### Written instruction
Which lines hold the word "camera"? Copy each of them.

### Given data
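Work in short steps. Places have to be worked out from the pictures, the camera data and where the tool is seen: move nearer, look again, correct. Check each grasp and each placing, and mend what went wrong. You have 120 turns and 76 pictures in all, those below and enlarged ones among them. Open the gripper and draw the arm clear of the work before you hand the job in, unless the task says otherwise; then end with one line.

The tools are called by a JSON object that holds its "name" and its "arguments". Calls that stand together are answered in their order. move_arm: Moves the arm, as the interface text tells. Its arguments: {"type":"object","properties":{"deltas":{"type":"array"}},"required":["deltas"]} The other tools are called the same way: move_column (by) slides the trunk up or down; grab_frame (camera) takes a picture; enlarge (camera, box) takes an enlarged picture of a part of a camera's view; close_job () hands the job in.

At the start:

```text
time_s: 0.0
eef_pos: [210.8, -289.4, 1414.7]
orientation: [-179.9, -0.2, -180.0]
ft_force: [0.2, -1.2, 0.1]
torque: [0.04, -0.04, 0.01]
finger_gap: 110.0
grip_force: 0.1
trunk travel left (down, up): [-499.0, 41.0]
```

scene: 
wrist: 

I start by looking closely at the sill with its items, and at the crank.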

### Task response
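Work in short steps. Places have to be worked out from the pictures, the camera data and where the tool is seen: move nearer, look again, correct. Check each grasp and each placing, and mend what went wrong. You have 120 turns and 76 pictures in all, those below and enlarged ones among them. Open the gripper and draw the arm clear of the work before you hand the job in, unless the task says otherwise; then end with one line.
The tools are called by a JSON object that holds its "name" and its "arguments". Calls that stand together are answered in their order. move_arm: Moves the arm, as the interface text tells. Its arguments: {"type":"object","properties":{"deltas":{"type":"array"}},"required":["deltas"]} The other tools are called the same way: move_column (by) slides the trunk up or down; grab_frame (camera) takes a picture; enlarge (camera, box) takes an enlarged picture of a part of a camera's view; close_job () hands the job in.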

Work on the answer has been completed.